## begin

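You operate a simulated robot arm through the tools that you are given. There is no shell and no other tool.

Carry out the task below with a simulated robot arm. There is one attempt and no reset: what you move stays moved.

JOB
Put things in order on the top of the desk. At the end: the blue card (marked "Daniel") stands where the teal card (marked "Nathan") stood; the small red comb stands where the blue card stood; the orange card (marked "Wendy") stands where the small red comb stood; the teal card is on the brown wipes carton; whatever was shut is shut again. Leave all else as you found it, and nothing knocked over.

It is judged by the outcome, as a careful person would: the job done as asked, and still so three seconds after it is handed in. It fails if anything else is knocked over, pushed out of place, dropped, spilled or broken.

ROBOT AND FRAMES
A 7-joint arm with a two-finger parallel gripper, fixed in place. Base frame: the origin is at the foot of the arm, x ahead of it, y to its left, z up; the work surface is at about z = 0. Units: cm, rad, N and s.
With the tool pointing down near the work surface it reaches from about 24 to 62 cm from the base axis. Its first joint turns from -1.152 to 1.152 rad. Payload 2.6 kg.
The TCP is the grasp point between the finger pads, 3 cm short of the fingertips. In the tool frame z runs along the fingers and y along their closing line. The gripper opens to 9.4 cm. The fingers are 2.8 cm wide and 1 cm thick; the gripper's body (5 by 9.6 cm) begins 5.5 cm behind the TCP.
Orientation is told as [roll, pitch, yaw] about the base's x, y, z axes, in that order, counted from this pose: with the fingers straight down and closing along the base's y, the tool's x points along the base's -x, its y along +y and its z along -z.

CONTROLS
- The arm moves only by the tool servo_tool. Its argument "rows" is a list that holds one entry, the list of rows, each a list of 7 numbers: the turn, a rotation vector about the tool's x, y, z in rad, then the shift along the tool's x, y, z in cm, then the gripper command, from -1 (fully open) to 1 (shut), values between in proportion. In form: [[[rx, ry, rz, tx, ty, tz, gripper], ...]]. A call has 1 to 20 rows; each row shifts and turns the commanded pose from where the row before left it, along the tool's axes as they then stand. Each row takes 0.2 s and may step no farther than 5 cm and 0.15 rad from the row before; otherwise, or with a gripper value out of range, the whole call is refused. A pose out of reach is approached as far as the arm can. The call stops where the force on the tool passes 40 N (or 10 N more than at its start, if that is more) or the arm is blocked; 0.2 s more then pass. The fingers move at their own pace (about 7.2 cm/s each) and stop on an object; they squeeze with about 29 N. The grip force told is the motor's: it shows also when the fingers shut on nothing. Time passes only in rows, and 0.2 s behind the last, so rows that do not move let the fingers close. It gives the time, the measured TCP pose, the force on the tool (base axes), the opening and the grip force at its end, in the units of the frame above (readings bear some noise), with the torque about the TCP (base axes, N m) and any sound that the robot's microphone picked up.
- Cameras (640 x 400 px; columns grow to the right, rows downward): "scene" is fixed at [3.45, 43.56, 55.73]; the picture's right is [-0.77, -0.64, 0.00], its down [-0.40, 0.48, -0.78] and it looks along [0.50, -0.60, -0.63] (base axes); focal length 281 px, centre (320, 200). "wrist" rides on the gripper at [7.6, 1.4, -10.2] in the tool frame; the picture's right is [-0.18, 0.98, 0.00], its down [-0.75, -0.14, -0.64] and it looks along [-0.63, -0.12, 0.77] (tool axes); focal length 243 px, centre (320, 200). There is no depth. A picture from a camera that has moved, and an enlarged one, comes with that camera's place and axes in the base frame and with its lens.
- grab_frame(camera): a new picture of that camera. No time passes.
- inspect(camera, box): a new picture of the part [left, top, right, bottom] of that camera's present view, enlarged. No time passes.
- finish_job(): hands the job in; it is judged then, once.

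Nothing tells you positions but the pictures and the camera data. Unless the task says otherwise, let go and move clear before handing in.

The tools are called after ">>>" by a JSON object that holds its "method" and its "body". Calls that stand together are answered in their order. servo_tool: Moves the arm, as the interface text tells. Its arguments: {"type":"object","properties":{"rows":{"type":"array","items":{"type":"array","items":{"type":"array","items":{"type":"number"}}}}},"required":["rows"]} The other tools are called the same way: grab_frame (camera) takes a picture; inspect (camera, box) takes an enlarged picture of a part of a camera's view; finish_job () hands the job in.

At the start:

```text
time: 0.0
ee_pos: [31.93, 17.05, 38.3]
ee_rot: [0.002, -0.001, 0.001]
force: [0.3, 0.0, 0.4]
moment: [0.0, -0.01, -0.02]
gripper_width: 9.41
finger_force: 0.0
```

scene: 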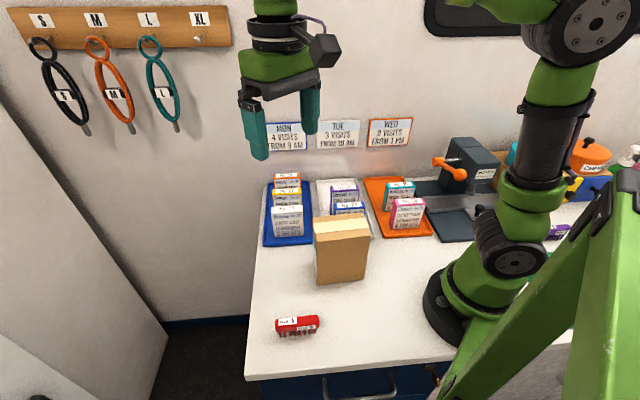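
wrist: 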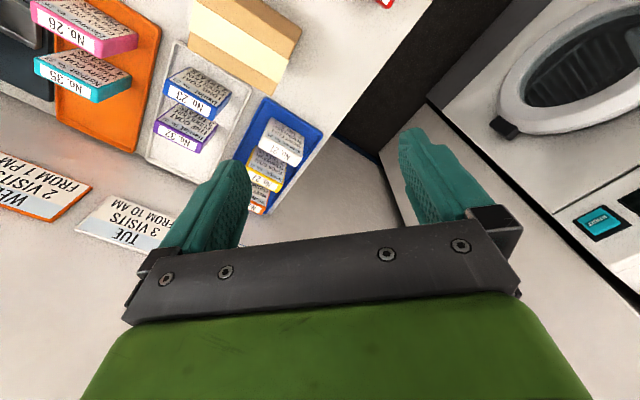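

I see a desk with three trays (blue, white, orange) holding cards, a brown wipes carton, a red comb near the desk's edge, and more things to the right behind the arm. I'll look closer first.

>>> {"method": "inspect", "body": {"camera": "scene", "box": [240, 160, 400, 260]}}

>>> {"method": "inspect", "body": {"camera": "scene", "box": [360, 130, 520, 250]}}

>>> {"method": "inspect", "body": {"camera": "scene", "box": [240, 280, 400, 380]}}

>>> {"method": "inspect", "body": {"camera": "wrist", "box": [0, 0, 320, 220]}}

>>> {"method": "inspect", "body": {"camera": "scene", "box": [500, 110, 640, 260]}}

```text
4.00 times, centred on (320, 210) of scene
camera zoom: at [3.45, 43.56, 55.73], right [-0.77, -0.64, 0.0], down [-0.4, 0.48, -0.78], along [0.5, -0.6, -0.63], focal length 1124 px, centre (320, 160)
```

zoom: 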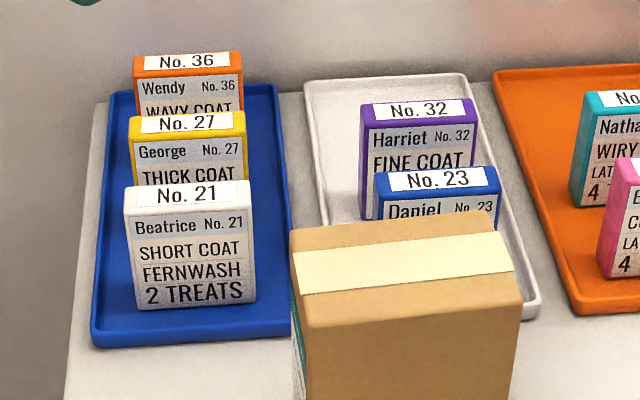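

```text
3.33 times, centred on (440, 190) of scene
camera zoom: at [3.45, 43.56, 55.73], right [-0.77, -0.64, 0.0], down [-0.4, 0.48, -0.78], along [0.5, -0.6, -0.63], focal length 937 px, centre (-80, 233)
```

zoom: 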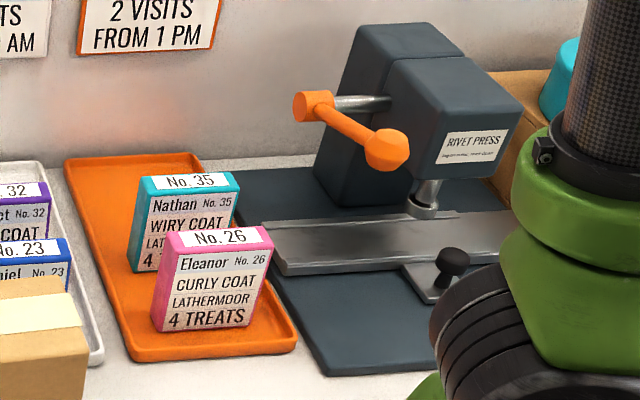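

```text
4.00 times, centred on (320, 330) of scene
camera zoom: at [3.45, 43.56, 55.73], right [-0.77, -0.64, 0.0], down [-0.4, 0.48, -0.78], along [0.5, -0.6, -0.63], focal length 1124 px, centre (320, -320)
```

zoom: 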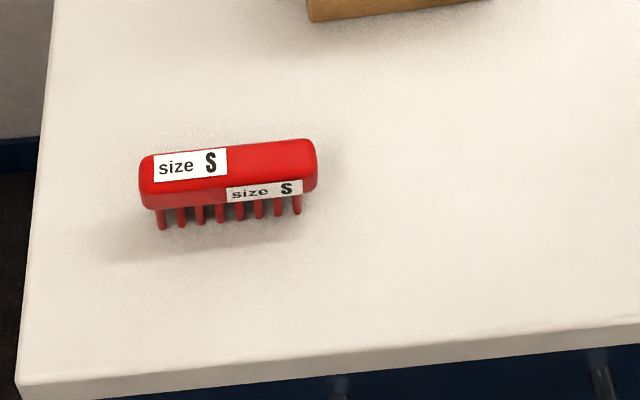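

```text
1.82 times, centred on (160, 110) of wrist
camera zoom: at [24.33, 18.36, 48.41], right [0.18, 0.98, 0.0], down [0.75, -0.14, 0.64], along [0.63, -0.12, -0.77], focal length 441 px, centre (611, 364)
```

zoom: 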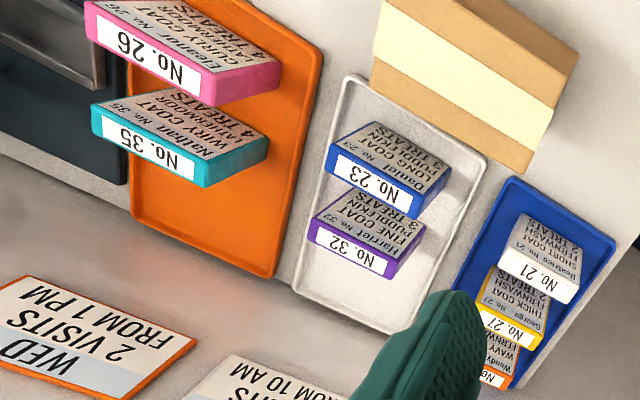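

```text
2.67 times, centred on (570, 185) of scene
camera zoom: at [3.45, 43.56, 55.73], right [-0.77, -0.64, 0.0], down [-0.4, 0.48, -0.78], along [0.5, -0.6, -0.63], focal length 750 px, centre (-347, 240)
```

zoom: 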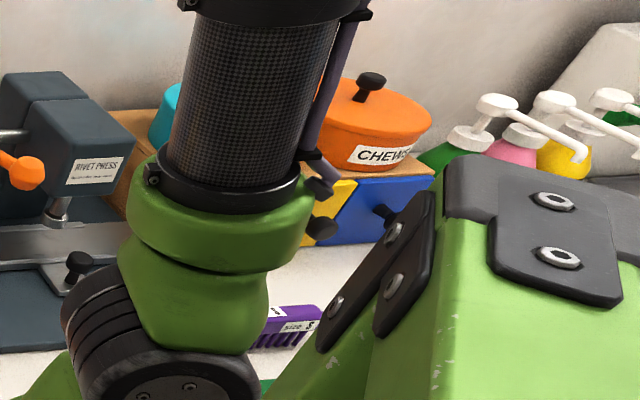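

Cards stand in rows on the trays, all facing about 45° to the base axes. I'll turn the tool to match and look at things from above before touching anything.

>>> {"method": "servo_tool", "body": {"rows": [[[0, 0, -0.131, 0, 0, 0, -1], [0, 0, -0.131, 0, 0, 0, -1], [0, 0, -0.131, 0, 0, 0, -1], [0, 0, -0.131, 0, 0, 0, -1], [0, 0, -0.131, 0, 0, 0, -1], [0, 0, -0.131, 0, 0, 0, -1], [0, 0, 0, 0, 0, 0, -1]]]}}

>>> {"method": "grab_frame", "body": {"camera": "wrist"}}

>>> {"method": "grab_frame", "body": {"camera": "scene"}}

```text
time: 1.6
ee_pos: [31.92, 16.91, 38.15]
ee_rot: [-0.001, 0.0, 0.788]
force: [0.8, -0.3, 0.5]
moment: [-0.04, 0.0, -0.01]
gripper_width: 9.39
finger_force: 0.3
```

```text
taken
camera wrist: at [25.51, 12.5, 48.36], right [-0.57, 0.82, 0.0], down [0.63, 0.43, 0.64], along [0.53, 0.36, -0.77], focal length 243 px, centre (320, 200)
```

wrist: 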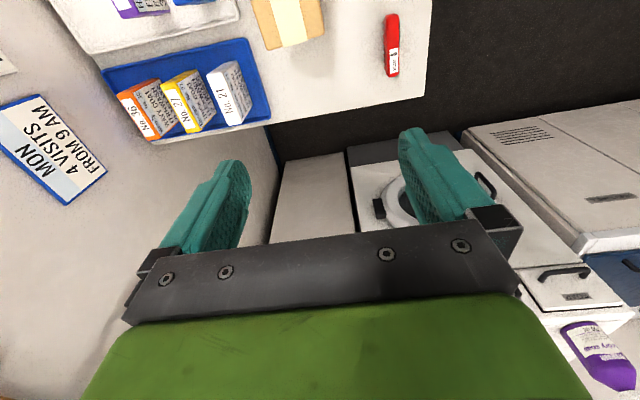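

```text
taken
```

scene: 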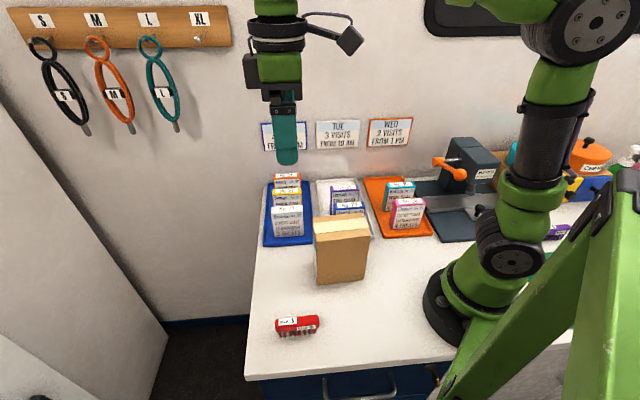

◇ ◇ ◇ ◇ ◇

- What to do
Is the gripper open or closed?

## end

- What to do
In the listing above, locate each line with "work" and copy it.

- Written answer
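A 7-joint arm with a two-finger parallel gripper, fixed in place. Base frame: the origin is at the foot of the arm, x ahead of it, y to its left, z up; the work surface is at about z = 0. Units: cm, rad, N and s.
With the tool pointing down near the work surface it reaches from about 24 to 62 cm from the base axis. Its first joint turns from -1.152 to 1.152 rad. Payload 2.6 kg.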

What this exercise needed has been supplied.